Provided text -
╭──

Sheesh. Have they all forgotten when we were teenagers and sex was a magical land, carefully and scrupulously guarded, the key to which inspired us to unending quests, humiliating gestures, and most of our pride and limited wealth? Man, we’d do ANYTHING–at least, I would have–to visit that wondrous land, and yet somehow these guys have gotten to a place where they best they can do is make half-assed passes while their wives are watching old episodes of Friends? Again: sheesh. As Bill Cosby used to say: these guys are like a baseball team during a thunderstorm: NO GAME.
I’m not talking about that mysogenist singles-bar pickup bullshit, but regular old relationship maintenance. For the love of god, man: wash the frakking dishes, pal. Run the vaccuum. Do a load of laundry. Fully half the foreplay I’ve been part of, over the past 33 years that I’ve been sexually active (is that TMI?) began with a domestic chore–and I’m good at announcing the “man stuff” I do that might otherwise go unnoticed. “I just changed the furnace filter” or “I added a quart of oil to your car and checked the tires–they looked low.” It amazes me how many men are too dull-witted, or too stubborn, to actually do the things that make their women happy. Even an old (beloved, admittedly) bumpkin like Waylon Jennings can offer up some valid insight.

╰──

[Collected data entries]
╭──

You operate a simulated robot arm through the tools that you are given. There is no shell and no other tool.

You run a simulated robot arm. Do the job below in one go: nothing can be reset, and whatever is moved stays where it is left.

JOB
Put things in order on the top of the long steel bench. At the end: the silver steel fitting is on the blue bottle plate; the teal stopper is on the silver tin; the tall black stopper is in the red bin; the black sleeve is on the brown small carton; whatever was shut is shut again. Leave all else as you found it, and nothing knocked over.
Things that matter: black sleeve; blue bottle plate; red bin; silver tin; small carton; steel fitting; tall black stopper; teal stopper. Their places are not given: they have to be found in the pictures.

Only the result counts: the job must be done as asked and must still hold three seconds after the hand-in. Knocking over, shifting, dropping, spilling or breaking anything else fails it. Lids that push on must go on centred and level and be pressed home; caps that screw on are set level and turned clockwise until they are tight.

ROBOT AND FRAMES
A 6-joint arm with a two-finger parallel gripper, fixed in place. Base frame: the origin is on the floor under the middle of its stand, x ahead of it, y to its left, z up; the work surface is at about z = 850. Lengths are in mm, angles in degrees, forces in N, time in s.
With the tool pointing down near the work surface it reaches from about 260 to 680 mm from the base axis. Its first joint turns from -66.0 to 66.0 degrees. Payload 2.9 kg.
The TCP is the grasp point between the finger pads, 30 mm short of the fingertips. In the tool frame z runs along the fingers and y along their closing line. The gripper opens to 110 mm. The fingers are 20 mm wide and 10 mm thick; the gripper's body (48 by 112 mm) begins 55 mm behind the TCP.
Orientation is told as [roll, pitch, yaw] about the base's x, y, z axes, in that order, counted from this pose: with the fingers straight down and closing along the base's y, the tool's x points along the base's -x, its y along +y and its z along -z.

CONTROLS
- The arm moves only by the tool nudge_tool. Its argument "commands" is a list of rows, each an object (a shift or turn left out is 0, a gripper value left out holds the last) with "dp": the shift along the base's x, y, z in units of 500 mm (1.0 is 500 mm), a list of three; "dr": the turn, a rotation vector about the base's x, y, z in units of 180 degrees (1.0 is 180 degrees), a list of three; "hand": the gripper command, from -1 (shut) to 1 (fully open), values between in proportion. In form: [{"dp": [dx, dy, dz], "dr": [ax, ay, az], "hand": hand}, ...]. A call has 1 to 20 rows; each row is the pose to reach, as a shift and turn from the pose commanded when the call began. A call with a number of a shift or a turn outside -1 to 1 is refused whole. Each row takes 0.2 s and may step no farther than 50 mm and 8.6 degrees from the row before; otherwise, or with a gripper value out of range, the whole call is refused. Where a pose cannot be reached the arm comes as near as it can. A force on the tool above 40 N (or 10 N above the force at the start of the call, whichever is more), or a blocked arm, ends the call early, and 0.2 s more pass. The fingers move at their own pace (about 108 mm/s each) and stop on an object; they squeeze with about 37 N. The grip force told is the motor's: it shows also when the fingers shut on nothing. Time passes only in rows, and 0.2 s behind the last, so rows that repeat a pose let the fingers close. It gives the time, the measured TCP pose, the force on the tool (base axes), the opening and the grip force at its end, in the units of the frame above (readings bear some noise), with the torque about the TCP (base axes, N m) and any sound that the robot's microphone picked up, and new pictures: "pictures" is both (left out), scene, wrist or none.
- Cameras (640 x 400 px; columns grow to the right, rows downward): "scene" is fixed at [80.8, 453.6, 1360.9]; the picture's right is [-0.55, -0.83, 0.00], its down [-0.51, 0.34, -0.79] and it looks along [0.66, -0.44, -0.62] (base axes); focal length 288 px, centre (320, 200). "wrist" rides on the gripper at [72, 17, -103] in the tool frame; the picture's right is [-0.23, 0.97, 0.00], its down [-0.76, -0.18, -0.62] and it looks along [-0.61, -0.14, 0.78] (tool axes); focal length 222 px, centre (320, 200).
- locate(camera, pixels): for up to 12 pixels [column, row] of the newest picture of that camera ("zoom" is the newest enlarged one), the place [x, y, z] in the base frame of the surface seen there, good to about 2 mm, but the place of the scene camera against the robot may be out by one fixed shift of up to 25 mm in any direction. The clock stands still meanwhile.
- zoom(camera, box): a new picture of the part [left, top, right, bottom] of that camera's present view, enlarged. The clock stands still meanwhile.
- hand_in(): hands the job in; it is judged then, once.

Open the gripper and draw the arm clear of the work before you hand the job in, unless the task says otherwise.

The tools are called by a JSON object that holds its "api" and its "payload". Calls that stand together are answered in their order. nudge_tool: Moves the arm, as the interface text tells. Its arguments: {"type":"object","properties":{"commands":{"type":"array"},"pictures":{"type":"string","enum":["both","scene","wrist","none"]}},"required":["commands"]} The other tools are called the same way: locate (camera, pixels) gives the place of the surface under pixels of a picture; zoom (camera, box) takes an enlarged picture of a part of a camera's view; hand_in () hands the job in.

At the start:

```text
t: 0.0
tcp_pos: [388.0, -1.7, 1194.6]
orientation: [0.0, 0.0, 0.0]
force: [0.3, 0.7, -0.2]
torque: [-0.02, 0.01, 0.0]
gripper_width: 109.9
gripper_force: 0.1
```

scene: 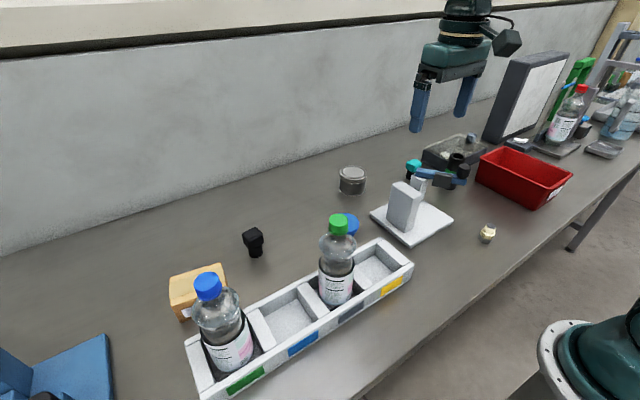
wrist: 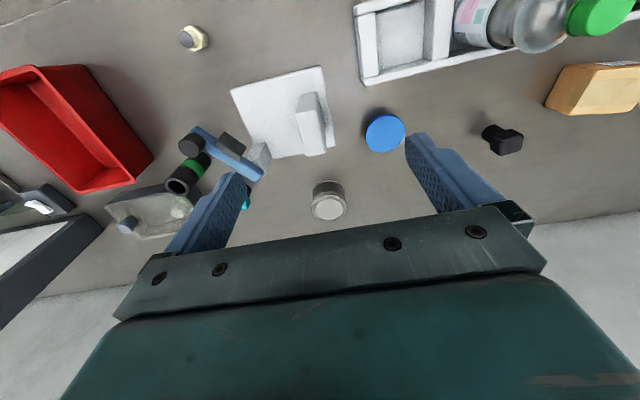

╰──
╭──

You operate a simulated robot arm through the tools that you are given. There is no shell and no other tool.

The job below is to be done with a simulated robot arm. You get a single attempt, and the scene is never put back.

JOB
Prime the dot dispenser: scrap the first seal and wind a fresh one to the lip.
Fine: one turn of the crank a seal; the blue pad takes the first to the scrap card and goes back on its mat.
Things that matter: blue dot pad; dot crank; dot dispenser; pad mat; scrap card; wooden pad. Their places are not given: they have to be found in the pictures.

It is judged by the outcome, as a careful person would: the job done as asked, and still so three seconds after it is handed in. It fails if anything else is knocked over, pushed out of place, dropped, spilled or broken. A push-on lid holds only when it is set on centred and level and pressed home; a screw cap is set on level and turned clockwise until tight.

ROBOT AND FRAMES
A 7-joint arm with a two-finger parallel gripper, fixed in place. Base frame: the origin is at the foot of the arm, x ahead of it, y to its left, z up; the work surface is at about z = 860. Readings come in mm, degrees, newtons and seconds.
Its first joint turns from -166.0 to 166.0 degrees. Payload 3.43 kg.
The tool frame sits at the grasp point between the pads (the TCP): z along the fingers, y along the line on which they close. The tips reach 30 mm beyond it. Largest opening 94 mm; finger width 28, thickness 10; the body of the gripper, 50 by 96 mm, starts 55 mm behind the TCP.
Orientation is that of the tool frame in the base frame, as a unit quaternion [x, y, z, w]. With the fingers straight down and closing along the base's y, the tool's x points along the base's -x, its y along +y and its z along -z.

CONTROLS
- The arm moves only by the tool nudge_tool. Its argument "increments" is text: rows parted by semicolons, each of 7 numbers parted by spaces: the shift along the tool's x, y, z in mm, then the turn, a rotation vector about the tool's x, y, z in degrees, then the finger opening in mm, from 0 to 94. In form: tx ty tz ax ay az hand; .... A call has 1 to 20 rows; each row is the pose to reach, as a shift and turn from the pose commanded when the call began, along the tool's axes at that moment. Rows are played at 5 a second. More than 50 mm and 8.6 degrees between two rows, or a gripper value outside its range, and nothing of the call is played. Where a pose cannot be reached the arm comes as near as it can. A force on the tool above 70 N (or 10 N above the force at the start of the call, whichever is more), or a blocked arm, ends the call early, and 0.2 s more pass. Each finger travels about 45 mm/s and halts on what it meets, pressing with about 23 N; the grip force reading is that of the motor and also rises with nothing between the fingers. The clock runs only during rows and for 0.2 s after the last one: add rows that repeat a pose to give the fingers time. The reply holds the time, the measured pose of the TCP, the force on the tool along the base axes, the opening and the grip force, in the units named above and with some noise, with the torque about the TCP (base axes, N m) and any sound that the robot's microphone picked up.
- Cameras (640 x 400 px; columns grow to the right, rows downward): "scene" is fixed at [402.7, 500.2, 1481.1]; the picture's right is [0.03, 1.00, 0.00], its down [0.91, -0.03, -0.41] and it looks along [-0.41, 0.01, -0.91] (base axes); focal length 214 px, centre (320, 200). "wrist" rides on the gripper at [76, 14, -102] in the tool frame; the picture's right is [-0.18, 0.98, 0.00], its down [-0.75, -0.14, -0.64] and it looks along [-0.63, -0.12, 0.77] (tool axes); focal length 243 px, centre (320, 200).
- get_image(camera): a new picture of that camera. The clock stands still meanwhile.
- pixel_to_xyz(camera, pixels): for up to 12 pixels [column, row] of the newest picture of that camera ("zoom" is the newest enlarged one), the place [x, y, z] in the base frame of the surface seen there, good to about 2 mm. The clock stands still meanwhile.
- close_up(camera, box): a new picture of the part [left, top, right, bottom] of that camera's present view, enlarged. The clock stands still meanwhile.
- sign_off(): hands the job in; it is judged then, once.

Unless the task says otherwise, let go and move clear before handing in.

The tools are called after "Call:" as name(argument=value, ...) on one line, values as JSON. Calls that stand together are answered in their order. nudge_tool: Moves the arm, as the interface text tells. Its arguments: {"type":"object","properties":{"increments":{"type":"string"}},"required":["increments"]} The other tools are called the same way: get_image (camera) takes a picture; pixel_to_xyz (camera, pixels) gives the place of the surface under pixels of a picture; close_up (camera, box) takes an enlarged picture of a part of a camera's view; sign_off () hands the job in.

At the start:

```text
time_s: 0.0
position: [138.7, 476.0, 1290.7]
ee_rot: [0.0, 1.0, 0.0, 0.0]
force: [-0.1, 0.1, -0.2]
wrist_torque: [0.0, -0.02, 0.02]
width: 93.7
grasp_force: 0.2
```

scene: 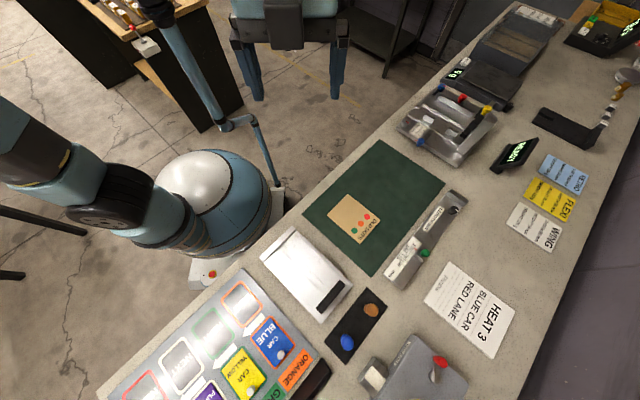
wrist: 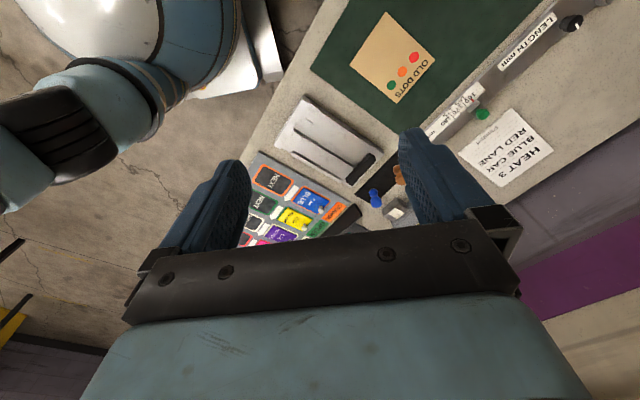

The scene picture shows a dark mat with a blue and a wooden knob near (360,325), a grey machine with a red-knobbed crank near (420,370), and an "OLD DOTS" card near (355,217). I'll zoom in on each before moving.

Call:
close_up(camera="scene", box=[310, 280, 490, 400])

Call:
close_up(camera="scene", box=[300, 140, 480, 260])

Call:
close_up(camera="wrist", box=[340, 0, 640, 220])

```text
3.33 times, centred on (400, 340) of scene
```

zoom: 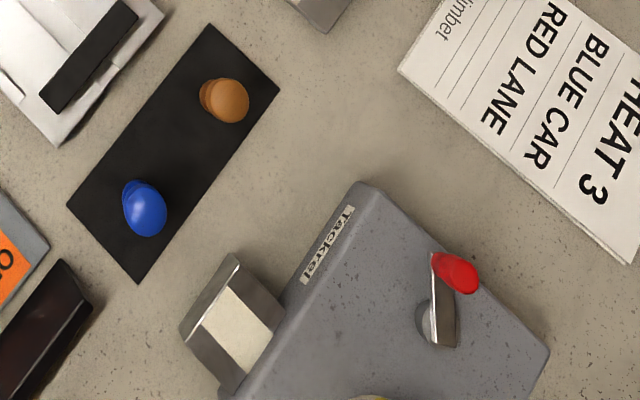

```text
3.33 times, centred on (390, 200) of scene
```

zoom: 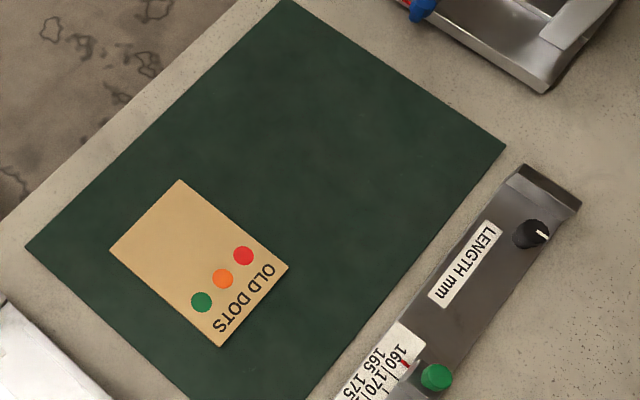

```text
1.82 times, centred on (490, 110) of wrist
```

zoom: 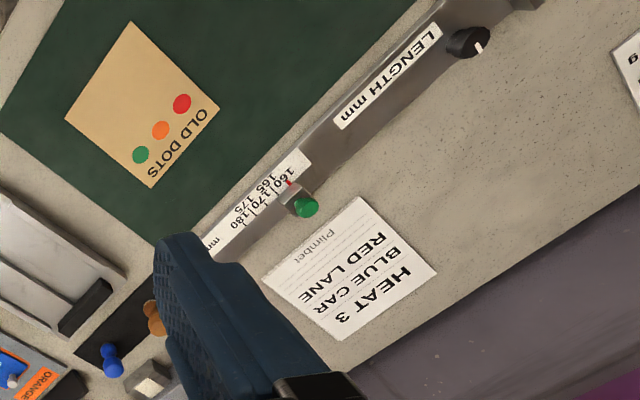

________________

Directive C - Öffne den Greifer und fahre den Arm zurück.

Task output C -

╰──

Directive A - Show the exact text of the provided text starting from "Sheesh. Have they" and stopping at the end of "thunderstorm: NO GAME.".
Directive B - Write what comes next in the provided text.

Task output A -
Sheesh. Have they all forgotten when we were teenagers and sex was a magical land, carefully and scrupulously guarded, the key to which inspired us to unending quests, humiliating gestures, and most of our pride and limited wealth? Man, we’d do ANYTHING–at least, I would have–to visit that wondrous land, and yet somehow these guys have gotten to a place where they best they can do is make half-assed passes while their wives are watching old episodes of Friends? Again: sheesh. As Bill Cosby used to say: these guys are like a baseball team during a thunderstorm: NO GAME.

Task output B -
So, here’s the thing. My wife is kind of hot, and I’m regularly asked if I plan to start dressing up as Santa for the poor kids one of these Christmas seasons–I totally have that whole “bowl full of jelly” thing going on, and the last time I was at the Hair Salon the girl who cuts my hair–and knows me away from work as well–asked me if I got the senior discount. The Senior Discount. I’m 48. Mrs. Junk is certainly not into me for looks–although we can’t discount a bit of Stockholm syndrome after more than two decades together, and it’s not my sense of style: some of my clothes are older than my teenage children, but still. Or my money: I majored in Literature in College, which is actually a negative mark on most job applications, like answering “yes” to the “have you ever been prosecuted” question.
Does my wife loathe the sight of me sometimes? Yes; quite often, I suppose. Does she ignore me when I’m muttering about tire pressure and furnace filters? Almost certainly. Does she ignore me to the point that I call her out, specifically to hurt her, with attached documentation. No, because I’m not a dickhead.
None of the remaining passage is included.